Objective →
Continue the document segment that opens with "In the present".

Document segment →
In the present ATC system the ATC operator coordinates the
location, altitude, and track of all aircraft within her assigned
control area by communicating with the aircraft over two-way voice
radio. Present ATC systems consist of a network of airport terminal
area and enroute surveillance radar systems. These systems consist
of both primary and secondary RADAR systems and computers that
display usable data for the control of air traffic in the national
and international airspace systems.
[0006] The basic ATC RADAR system consists of Primary RADAR and
secondary RADAR. Primary RADAR operates by transmitting a high
power, highly directional radio pulse at a known azimuth
(direction, in degrees from North) from a rotating antenna and
measures the time it takes to receive the reflected signal from an
object (aircraft) in space back to the point of transmission. This
time factor determines the range in nautical miles from the radar
site to the target. The direction of the target is determined by
the antenna azimuth from which the signal is received. The
limitations of using only this system result in the loss of targets
because of the difficulty in detecting weak reflected RADAR return
signals attenuated by atmospheric conditions and the difficulty in
operating a synchronized height finding radar.

Information supplied →

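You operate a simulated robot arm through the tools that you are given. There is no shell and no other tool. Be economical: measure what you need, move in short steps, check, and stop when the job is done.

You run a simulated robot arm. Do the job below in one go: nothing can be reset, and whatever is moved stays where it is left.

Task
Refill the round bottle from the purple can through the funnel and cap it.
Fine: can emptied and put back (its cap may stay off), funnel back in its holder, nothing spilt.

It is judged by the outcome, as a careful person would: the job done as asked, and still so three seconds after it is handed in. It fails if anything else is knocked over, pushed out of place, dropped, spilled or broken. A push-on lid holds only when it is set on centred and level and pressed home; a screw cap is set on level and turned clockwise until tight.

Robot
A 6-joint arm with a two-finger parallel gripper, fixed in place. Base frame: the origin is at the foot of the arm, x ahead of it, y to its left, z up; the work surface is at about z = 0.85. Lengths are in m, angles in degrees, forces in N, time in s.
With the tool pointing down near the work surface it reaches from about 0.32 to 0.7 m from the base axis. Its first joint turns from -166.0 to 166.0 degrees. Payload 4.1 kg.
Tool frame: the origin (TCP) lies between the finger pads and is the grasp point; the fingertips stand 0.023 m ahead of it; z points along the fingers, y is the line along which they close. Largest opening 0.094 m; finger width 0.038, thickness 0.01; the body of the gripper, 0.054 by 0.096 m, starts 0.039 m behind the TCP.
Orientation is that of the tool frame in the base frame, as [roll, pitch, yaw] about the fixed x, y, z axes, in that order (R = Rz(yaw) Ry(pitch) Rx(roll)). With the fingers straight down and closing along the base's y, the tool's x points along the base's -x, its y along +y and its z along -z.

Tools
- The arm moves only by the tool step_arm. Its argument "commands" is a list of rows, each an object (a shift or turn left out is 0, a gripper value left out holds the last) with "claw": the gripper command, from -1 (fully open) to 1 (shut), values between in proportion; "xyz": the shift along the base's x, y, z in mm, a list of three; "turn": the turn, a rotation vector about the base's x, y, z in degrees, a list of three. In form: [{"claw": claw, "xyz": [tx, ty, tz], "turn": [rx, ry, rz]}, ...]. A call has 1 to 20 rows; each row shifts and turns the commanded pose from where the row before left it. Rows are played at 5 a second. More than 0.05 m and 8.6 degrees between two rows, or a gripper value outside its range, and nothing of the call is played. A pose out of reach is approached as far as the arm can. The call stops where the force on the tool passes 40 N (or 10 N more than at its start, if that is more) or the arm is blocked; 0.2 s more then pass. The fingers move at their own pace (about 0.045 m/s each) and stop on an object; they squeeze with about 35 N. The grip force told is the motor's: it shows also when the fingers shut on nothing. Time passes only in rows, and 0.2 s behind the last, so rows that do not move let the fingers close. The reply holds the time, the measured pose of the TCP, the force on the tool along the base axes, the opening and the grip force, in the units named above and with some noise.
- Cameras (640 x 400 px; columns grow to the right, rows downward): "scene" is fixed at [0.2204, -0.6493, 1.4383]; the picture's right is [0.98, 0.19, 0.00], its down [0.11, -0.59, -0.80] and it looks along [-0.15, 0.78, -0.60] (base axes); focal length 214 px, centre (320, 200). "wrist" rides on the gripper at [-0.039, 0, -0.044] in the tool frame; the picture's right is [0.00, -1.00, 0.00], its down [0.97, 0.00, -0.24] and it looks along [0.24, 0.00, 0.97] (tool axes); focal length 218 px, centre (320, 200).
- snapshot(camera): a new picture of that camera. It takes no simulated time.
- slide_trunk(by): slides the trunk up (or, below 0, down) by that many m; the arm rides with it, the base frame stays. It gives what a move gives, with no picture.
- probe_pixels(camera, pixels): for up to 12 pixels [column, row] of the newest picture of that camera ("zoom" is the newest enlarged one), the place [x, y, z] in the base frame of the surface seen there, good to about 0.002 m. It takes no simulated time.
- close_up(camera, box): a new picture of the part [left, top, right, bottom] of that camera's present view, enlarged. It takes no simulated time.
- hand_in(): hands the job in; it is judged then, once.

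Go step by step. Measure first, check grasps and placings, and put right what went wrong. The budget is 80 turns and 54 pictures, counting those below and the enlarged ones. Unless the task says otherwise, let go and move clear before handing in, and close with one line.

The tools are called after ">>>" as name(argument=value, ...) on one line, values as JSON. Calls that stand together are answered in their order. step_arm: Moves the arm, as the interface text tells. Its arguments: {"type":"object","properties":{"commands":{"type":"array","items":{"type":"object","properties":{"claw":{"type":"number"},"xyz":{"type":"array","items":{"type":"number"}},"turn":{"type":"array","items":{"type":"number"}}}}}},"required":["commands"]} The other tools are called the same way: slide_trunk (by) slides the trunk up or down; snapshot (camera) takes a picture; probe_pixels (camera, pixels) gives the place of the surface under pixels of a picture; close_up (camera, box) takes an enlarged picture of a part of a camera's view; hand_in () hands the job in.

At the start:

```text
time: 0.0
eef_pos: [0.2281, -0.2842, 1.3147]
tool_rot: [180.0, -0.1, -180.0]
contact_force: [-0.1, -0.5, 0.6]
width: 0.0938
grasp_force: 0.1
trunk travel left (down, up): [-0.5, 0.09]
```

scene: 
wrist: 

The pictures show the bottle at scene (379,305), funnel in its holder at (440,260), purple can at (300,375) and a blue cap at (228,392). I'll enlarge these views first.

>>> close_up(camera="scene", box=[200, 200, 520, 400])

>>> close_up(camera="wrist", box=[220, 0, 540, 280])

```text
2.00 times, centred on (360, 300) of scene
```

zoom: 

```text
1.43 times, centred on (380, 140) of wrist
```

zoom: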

Reply →
[0007] Secondary RADAR known as the Air Traffic Control Radar
Beacon System (ATCRBS) utilizes cooperative equipment (a radio
receiver/transmitter or transponder) located in the target aircraft
to replace the conventional radar's passive reflected return signal
with an active reply signal. Like a conventional high power radar,
ground based secondary radar transmits a highly directional pulse
from a rotating antenna that is usually synchronized with the
primary radar antenna. The secondary radar pulse is called the
interrogating signal. The interrogating signal requires much less
power than conventional radar because secondary radar relies on an
active return signal from the target aircraft. In response to
receiving the interrogating signal the cooperative aircraft
transponder automatically transmits a distinctive reply signal back
to the secondary radar's antenna. The secondary radar measures the
time between the interrogating signal transmission and the
transponder reply signal and, like the reflected return in primary
radar, uses this time delay to determine the range of the target
aircraft. The direction of the target aircraft is determined by the
antenna azimuth from which the reply signal is received. The
secondary radar's cooperative transponder improves on the
conventional radar's passive reflective return by encoding
additional information in the transponder reply signal. The
additional information includes an aircraft identification number
and the aircraft pressure altitude. For example, Delta flight 195
to Dallas (Dal195) is requested by ground based ATC to squawk
"4142". In response, the aircraft pilot manually dials in "4142" at
the aircraft transponder control panel. The transponder control
logic can now encode the assigned four digit identification, e.g.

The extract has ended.